[Set task]: Your task is to output the listing word for word, with pictures excluded. Put each line that is not blank into a JSON list as a string.

[Information provided]:

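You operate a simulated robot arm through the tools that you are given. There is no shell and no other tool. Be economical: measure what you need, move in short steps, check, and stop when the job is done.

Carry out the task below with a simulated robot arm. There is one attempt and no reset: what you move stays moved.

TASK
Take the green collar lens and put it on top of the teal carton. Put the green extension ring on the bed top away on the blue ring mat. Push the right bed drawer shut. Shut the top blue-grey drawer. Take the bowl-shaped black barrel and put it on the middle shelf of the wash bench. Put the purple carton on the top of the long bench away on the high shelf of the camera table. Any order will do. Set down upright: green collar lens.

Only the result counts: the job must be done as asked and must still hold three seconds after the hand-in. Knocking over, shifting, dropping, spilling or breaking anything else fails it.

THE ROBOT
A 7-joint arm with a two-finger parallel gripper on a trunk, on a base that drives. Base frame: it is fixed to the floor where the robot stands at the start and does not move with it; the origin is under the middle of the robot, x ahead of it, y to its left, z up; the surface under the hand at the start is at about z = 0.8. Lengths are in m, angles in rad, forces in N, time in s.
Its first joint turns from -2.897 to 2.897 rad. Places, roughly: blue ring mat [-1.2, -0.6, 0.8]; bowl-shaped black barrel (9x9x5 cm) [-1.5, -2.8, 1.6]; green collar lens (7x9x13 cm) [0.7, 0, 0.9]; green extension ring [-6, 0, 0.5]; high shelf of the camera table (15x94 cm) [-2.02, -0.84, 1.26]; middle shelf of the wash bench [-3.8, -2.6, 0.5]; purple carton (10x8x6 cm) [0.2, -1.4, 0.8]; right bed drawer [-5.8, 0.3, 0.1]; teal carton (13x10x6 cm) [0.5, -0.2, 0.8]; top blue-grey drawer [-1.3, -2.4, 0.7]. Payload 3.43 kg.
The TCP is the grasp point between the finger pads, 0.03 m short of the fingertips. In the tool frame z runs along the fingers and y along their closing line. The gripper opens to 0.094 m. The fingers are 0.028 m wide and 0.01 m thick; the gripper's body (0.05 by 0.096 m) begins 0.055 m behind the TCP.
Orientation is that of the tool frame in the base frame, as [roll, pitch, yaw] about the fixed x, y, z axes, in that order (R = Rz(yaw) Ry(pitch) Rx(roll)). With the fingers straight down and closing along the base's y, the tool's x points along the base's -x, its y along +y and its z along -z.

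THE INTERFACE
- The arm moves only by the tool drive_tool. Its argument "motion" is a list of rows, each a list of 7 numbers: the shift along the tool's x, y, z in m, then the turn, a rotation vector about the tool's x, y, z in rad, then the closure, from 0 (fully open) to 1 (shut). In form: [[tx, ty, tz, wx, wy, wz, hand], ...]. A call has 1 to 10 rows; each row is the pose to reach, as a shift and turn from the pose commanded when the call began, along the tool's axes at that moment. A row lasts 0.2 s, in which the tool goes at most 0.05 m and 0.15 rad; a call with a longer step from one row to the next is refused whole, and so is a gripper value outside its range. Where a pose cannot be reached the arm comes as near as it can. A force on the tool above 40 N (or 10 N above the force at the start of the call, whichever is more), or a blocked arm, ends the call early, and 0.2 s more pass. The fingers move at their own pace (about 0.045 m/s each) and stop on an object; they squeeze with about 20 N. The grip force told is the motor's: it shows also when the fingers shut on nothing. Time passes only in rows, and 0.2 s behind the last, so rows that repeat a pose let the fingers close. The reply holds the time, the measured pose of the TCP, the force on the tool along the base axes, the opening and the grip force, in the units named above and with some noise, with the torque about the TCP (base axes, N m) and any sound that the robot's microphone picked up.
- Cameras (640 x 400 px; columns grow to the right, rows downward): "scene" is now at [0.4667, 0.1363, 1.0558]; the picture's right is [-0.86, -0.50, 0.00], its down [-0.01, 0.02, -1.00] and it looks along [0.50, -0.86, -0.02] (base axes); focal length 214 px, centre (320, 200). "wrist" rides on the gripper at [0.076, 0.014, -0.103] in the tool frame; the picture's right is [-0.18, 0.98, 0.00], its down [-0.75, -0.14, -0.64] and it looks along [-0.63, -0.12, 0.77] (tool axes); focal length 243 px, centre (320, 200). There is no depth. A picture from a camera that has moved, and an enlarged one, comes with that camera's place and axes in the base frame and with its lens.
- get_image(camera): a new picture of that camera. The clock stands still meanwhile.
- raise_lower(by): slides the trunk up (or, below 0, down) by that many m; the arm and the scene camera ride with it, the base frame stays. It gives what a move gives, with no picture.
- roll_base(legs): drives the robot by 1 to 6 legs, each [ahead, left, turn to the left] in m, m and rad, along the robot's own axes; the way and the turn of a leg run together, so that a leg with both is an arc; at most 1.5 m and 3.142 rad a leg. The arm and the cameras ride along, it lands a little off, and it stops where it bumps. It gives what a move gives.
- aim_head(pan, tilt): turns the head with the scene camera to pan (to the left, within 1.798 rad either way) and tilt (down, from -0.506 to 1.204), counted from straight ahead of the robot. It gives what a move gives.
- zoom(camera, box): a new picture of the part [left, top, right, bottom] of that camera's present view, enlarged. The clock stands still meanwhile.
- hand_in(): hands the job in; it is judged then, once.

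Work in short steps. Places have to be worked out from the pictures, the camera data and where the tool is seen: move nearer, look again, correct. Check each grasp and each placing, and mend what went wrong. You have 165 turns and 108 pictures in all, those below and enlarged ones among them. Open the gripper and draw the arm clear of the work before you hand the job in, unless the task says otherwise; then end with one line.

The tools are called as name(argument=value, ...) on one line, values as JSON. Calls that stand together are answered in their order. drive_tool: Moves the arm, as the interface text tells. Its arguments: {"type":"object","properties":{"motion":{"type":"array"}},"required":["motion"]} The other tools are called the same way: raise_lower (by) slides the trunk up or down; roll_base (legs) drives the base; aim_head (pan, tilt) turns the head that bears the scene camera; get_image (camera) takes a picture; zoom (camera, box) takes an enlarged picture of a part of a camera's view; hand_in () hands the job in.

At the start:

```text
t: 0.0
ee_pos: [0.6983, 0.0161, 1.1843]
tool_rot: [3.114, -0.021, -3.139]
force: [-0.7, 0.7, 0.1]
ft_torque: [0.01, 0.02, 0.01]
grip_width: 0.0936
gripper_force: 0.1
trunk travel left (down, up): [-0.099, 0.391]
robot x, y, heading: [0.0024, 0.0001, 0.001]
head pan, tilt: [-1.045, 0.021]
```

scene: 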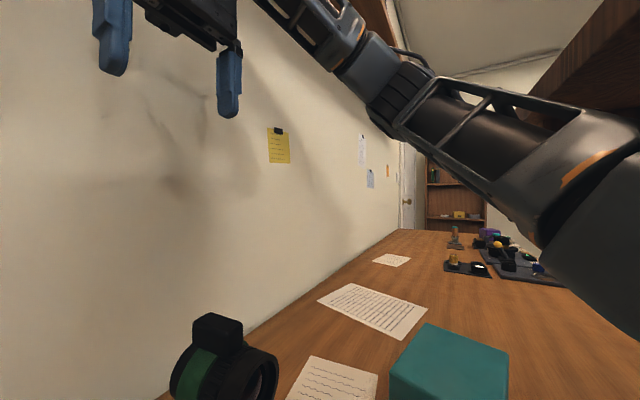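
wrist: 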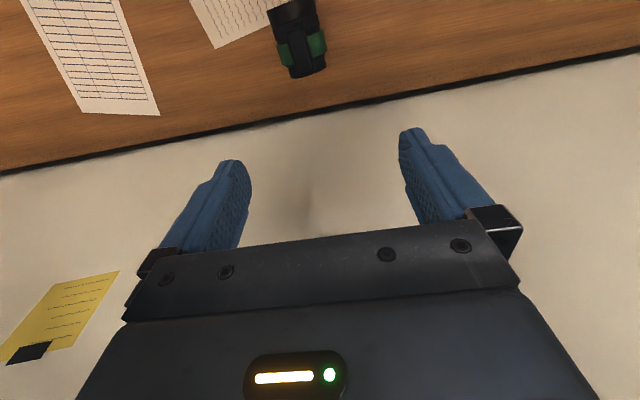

[Worked answer]:
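[
  "You operate a simulated robot arm through the tools that you are given. There is no shell and no other tool. Be economical: measure what you need, move in short steps, check, and stop when the job is done.",
  "Carry out the task below with a simulated robot arm. There is one attempt and no reset: what you move stays moved.",
  "TASK",
  "Take the green collar lens and put it on top of the teal carton. Put the green extension ring on the bed top away on the blue ring mat. Push the right bed drawer shut. Shut the top blue-grey drawer. Take the bowl-shaped black barrel and put it on the middle shelf of the wash bench. Put the purple carton on the top of the long bench away on the high shelf of the camera table. Any order will do. Set down upright: green collar lens.",
  "Only the result counts: the job must be done as asked and must still hold three seconds after the hand-in. Knocking over, shifting, dropping, spilling or breaking anything else fails it.",
  "THE ROBOT",
  "A 7-joint arm with a two-finger parallel gripper on a trunk, on a base that drives. Base frame: it is fixed to the floor where the robot stands at the start and does not move with it; the origin is under the middle of the robot, x ahead of it, y to its left, z up; the surface under the hand at the start is at about z = 0.8. Lengths are in m, angles in rad, forces in N, time in s.",
  "Its first joint turns from -2.897 to 2.897 rad. Places, roughly: blue ring mat [-1.2, -0.6, 0.8]; bowl-shaped black barrel (9x9x5 cm) [-1.5, -2.8, 1.6]; green collar lens (7x9x13 cm) [0.7, 0, 0.9]; green extension ring [-6, 0, 0.5]; high shelf of the camera table (15x94 cm) [-2.02, -0.84, 1.26]; middle shelf of the wash bench [-3.8, -2.6, 0.5]; purple carton (10x8x6 cm) [0.2, -1.4, 0.8]; right bed drawer [-5.8, 0.3, 0.1]; teal carton (13x10x6 cm) [0.5, -0.2, 0.8]; top blue-grey drawer [-1.3, -2.4, 0.7]. Payload 3.43 kg.",
  "The TCP is the grasp point between the finger pads, 0.03 m short of the fingertips. In the tool frame z runs along the fingers and y along their closing line. The gripper opens to 0.094 m. The fingers are 0.028 m wide and 0.01 m thick; the gripper's body (0.05 by 0.096 m) begins 0.055 m behind the TCP.",
  "Orientation is that of the tool frame in the base frame, as [roll, pitch, yaw] about the fixed x, y, z axes, in that order (R = Rz(yaw) Ry(pitch) Rx(roll)). With the fingers straight down and closing along the base's y, the tool's x points along the base's -x, its y along +y and its z along -z.",
  "THE INTERFACE",
  "- The arm moves only by the tool drive_tool. Its argument \"motion\" is a list of rows, each a list of 7 numbers: the shift along the tool's x, y, z in m, then the turn, a rotation vector about the tool's x, y, z in rad, then the closure, from 0 (fully open) to 1 (shut). In form: [[tx, ty, tz, wx, wy, wz, hand], ...]. A call has 1 to 10 rows; each row is the pose to reach, as a shift and turn from the pose commanded when the call began, along the tool's axes at that moment. A row lasts 0.2 s, in which the tool goes at most 0.05 m and 0.15 rad; a call with a longer step from one row to the next is refused whole, and so is a gripper value outside its range. Where a pose cannot be reached the arm comes as near as it can. A force on the tool above 40 N (or 10 N above the force at the start of the call, whichever is more), or a blocked arm, ends the call early, and 0.2 s more pass. The fingers move at their own pace (about 0.045 m/s each) and stop on an object; they squeeze with about 20 N. The grip force told is the motor's: it shows also when the fingers shut on nothing. Time passes only in rows, and 0.2 s behind the last, so rows that repeat a pose let the fingers close. The reply holds the time, the measured pose of the TCP, the force on the tool along the base axes, the opening and the grip force, in the units named above and with some noise, with the torque about the TCP (base axes, N m) and any sound that the robot's microphone picked up.",
  "- Cameras (640 x 400 px; columns grow to the right, rows downward): \"scene\" is now at [0.4667, 0.1363, 1.0558]; the picture's right is [-0.86, -0.50, 0.00], its down [-0.01, 0.02, -1.00] and it looks along [0.50, -0.86, -0.02] (base axes); focal length 214 px, centre (320, 200). \"wrist\" rides on the gripper at [0.076, 0.014, -0.103] in the tool frame; the picture's right is [-0.18, 0.98, 0.00], its down [-0.75, -0.14, -0.64] and it looks along [-0.63, -0.12, 0.77] (tool axes); focal length 243 px, centre (320, 200). There is no depth. A picture from a camera that has moved, and an enlarged one, comes with that camera's place and axes in the base frame and with its lens.",
  "- get_image(camera): a new picture of that camera. The clock stands still meanwhile.",
  "- raise_lower(by): slides the trunk up (or, below 0, down) by that many m; the arm and the scene camera ride with it, the base frame stays. It gives what a move gives, with no picture.",
  "- roll_base(legs): drives the robot by 1 to 6 legs, each [ahead, left, turn to the left] in m, m and rad, along the robot's own axes; the way and the turn of a leg run together, so that a leg with both is an arc; at most 1.5 m and 3.142 rad a leg. The arm and the cameras ride along, it lands a little off, and it stops where it bumps. It gives what a move gives.",
  "- aim_head(pan, tilt): turns the head with the scene camera to pan (to the left, within 1.798 rad either way) and tilt (down, from -0.506 to 1.204), counted from straight ahead of the robot. It gives what a move gives.",
  "- zoom(camera, box): a new picture of the part [left, top, right, bottom] of that camera's present view, enlarged. The clock stands still meanwhile.",
  "- hand_in(): hands the job in; it is judged then, once.",
  "Work in short steps. Places have to be worked out from the pictures, the camera data and where the tool is seen: move nearer, look again, correct. Check each grasp and each placing, and mend what went wrong. You have 165 turns and 108 pictures in all, those below and enlarged ones among them. Open the gripper and draw the arm clear of the work before you hand the job in, unless the task says otherwise; then end with one line.",
  "The tools are called as name(argument=value, ...) on one line, values as JSON. Calls that stand together are answered in their order. drive_tool: Moves the arm, as the interface text tells. Its arguments: {\"type\":\"object\",\"properties\":{\"motion\":{\"type\":\"array\"}},\"required\":[\"motion\"]} The other tools are called the same way: raise_lower (by) slides the trunk up or down; roll_base (legs) drives the base; aim_head (pan, tilt) turns the head that bears the scene camera; get_image (camera) takes a picture; zoom (camera, box) takes an enlarged picture of a part of a camera's view; hand_in () hands the job in.",
  "At the start:",
  "```text",
  "t: 0.0",
  "ee_pos: [0.6983, 0.0161, 1.1843]",
  "tool_rot: [3.114, -0.021, -3.139]",
  "force: [-0.7, 0.7, 0.1]",
  "ft_torque: [0.01, 0.02, 0.01]",
  "grip_width: 0.0936",
  "gripper_force: 0.1",
  "trunk travel left (down, up): [-0.099, 0.391]",
  "robot x, y, heading: [0.0024, 0.0001, 0.001]",
  "head pan, tilt: [-1.045, 0.021]",
  "```",
  "scene: ",
  "wrist: "
]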